*** DOCUMENT EXTRACT ***

Freshwater ecosystems are often invaded by multiple exotic species. Native biodiversity in freshwater ecosystems is declining at a higher rate than biodiversity in marine and terrestrial environments combined. Exotic plant and animal invasions, habitat modification by nutrient pollution and climate change each impact native species and ecosystems. Understanding the effects of nutrient pollution and climate change (anthropogenic factors) on the interactions between native and exotic species in food webs is critical to predict the effects of these factors on Gulf Coast freshwater ecosystems. 

In southeast Texas, common native plants cattail (Typha spp.), pennywort (Hydrocotyle umbellata), frog’s bit (Limnobium spongia), and pickerelweed (Pontederia cordata) together with native snails Physa spp. and ramhorn (Planorbarius spp.) co-occur with exotic plants water hyacinth (Eichhornia crassipes) and the exotic island apple snail (Pomacea insularum). These exotic species heavily invade local freshwater ecosystems and co-occur in their native (South America) and in their introduced ranges (US).

*** DATA LINES ***

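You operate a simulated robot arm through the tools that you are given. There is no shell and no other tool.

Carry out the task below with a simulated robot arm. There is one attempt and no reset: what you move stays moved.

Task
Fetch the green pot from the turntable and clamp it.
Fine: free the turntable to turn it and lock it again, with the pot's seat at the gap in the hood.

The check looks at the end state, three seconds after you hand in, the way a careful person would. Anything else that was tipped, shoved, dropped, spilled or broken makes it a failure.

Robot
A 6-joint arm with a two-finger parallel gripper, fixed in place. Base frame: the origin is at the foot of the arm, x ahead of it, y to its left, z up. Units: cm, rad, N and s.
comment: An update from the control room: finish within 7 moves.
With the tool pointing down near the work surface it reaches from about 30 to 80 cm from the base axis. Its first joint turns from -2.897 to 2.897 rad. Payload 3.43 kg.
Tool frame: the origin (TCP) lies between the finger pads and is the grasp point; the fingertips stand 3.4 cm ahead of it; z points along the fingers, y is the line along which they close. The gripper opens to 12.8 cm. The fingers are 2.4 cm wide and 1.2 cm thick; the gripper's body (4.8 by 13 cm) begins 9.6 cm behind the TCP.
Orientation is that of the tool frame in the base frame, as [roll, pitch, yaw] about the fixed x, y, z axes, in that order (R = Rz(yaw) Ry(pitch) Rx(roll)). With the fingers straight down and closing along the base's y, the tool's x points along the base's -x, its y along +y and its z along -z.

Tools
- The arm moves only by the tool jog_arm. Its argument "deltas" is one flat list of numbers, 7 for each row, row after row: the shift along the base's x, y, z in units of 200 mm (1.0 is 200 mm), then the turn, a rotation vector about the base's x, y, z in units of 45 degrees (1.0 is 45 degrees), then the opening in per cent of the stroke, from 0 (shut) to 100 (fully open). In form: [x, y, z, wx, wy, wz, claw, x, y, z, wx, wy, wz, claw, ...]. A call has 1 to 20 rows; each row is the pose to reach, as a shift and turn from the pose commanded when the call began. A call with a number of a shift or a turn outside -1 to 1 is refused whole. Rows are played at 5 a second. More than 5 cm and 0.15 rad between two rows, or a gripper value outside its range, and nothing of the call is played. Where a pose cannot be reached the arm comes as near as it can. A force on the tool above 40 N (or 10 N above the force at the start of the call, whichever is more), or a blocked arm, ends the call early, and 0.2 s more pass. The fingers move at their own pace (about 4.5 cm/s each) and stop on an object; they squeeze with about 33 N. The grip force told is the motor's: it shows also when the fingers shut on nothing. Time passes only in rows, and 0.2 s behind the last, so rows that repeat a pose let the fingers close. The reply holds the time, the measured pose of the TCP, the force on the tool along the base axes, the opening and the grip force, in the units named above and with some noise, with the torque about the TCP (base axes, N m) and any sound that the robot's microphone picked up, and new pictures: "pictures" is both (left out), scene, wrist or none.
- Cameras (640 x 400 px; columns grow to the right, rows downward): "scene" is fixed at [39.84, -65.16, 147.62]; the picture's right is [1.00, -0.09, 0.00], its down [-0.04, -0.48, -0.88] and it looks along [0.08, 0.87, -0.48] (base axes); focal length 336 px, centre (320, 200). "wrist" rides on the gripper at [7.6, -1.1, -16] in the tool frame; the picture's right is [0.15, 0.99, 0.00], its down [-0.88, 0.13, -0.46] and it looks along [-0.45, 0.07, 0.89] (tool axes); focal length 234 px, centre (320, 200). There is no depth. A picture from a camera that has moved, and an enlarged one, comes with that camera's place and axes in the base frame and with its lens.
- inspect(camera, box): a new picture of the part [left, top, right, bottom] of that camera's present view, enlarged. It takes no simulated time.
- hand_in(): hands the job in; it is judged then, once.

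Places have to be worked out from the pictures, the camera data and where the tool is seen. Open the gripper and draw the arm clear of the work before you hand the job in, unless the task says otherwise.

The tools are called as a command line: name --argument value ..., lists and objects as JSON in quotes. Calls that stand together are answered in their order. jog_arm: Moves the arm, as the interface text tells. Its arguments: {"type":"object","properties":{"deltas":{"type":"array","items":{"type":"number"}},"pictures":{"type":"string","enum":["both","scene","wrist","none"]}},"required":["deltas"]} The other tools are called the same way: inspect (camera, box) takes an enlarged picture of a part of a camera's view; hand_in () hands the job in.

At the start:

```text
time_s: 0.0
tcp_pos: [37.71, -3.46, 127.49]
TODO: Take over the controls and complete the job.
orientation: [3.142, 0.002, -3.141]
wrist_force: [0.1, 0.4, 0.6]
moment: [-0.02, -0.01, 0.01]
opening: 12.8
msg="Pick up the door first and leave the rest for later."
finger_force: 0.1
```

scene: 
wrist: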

***

◆ SHORT TASK
Give the stretch of the document extract that starts with "Freshwater ecosystems are" and ends with "Coast freshwater ecosystems.", unchanged.

◆ RESULT OF THE TASK
Freshwater ecosystems are often invaded by multiple exotic species. Native biodiversity in freshwater ecosystems is declining at a higher rate than biodiversity in marine and terrestrial environments combined. Exotic plant and animal invasions, habitat modification by nutrient pollution and climate change each impact native species and ecosystems. Understanding the effects of nutrient pollution and climate change (anthropogenic factors) on the interactions between native and exotic species in food webs is critical to predict the effects of these factors on Gulf Coast freshwater ecosystems.